Desde el principio, pinta rara. Pregunto si
pasa por el aeropuerto y me responden:
—Va a la Monumental.
Yo, todo confiado:
—¿Eso es una plaza de toros?
Cara de “¿me estás tomando el pelo porque sos de Boca o sos así?”.
Debería haberme bajado en el primer atasco. Del estadio de River a la
Bombonera pasaron casi cuatro horas. Ahí me entero de que ambos equipos tenían
originalmente los mismos colores, pero se los jugaron en un partido que River
ganó. Como castigo, Boca tuvo que cambiar los suyos y adoptó los colores azul y
amarillo, inspirados en la bandera del primer barco que entraba al puerto: uno
sueco. River, en cambio, mantuvo su camiseta blanca con la icónica banda roja.
(Eso dicen)
Desde arriba del bus, la ciudad se ve más
triste. Mucha pobreza, mucho control: policías pidiendo papeles. Gente
durmiendo en la calle, entre marquesinas y aceras, ante la indiferencia
resignada de quienes ya no los ven. Pancartas de sindicatos. Campañas contra el
antisemitismo. Adolescentes paseando jaurías de perros que saltan entre sus
piernas.
La ciudad me parece un poco más melancólica. ¿Será la musiquita de tango y
milonga que no para en el autobús? Las únicas sonrisas: unos niños que se ríen
de mí, el barbudo solitario con bandana. Me saludan entre risas, lanzando besos
y haciendo corazones con las manos. Algo sabían.

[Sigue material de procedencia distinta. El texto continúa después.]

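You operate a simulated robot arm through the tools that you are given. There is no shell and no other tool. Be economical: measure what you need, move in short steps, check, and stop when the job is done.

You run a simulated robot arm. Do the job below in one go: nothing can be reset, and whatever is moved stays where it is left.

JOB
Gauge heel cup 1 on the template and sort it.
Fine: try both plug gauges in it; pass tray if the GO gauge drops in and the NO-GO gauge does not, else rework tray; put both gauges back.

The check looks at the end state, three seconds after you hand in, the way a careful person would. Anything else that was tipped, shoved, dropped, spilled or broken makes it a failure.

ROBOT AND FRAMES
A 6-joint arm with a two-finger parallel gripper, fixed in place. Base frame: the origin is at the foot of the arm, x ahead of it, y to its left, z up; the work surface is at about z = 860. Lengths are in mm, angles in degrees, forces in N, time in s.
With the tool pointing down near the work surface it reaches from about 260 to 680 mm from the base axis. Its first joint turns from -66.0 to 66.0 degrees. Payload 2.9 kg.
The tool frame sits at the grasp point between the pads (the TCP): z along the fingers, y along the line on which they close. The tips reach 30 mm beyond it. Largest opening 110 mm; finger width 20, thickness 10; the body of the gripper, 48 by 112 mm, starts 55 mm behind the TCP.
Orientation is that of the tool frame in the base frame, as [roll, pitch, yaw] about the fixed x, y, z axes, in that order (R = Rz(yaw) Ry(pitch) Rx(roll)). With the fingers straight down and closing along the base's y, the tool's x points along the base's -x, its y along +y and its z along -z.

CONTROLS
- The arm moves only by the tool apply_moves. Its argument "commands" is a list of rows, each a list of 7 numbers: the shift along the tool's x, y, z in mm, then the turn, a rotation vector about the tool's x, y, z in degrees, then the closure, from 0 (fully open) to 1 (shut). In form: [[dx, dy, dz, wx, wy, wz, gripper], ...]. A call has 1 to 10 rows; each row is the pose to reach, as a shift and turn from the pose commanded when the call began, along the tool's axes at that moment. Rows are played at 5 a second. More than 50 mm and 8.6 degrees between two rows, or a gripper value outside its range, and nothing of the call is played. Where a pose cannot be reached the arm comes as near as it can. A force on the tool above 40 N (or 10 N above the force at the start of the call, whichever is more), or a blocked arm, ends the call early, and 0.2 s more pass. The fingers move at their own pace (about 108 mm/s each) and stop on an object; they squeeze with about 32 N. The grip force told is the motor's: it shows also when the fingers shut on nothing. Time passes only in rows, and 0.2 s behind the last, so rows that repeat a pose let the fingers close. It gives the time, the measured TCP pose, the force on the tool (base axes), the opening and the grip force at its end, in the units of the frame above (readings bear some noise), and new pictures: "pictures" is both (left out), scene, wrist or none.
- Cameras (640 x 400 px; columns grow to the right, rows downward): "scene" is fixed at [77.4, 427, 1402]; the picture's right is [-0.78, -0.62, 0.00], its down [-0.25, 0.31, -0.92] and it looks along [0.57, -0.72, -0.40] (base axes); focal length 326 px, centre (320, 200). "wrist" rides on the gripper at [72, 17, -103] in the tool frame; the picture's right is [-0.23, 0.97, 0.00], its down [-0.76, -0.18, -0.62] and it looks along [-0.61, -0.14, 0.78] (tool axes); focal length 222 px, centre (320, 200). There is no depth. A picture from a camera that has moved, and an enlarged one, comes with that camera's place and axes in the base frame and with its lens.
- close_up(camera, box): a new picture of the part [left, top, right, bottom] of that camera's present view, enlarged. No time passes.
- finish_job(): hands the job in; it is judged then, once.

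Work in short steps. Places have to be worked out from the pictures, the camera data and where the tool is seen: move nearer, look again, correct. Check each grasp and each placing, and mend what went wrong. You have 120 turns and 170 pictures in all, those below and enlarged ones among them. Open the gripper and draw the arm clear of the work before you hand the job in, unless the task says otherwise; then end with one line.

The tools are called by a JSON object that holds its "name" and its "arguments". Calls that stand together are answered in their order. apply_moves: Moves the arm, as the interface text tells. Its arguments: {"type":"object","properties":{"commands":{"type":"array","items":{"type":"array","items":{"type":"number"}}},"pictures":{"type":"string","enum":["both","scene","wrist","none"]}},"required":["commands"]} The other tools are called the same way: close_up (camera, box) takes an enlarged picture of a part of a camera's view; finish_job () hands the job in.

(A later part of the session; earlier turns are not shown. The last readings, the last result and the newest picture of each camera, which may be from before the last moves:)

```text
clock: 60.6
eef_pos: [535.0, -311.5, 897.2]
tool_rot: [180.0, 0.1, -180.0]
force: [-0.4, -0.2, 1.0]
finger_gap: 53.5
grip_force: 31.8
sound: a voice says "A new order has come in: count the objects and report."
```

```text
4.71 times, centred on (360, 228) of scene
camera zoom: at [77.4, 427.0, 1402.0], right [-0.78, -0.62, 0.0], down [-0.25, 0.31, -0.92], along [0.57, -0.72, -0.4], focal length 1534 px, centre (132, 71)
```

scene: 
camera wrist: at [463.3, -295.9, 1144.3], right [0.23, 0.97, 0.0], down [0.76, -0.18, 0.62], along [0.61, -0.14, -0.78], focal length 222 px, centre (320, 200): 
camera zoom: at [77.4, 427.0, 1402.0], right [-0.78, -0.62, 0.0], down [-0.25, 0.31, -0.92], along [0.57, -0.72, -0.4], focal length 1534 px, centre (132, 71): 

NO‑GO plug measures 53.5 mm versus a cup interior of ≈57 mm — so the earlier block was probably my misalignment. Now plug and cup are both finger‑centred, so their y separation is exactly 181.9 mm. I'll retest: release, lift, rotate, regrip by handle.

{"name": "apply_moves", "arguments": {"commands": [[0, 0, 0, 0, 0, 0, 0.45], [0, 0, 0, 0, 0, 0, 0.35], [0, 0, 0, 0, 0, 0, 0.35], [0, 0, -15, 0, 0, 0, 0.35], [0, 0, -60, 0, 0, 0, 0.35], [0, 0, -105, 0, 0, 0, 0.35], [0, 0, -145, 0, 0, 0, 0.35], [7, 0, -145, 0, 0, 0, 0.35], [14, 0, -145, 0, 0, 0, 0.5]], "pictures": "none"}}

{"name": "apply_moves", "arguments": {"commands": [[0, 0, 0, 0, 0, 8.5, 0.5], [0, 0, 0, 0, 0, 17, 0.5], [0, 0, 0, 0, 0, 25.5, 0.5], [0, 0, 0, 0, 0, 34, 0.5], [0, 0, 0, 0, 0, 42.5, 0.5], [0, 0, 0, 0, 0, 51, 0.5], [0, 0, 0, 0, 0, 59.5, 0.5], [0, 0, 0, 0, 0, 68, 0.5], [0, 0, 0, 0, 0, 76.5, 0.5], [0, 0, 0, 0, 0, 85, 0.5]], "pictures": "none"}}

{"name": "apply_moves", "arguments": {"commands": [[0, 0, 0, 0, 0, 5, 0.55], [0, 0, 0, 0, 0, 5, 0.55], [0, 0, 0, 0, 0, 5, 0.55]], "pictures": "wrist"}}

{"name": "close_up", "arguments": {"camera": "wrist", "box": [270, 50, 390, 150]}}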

Después de ver la Bombonera, se confirma que
nos subimos al bus equivocado. Avería al canto. El recorrido se desvía por calles estrechas,
menos turísticas. Más saludos, más risas. Más pobreza. El bus termina yendo… al
taller.
—Son cinco minutos —nos dicen.
Total, ni tiempo para comer. Con las horas
justas, volvemos al aeropuerto de Ezeiza, donde teníamos un traslado contratado
hacia el otro aeropuerto.
En cuanto a la recomendación gastronómica,
imposible. Esta vez no hemos comido como se debe. No ha estado mal, pero no
hemos parado ni un momento. Igual, por destacar algo, las empanadas argentinas
en el aeropuerto, bajo un enorme árbol dorado. Ni me acuerdo del nombre del
restaurante. Tampoco es relevante. Si vuelvo, prometo sobornar a Mario a
tiempo, evitar buses turísticos piratas y dejar tiempo suficiente en el
programa de viajes para un buen asado con vino mendocino.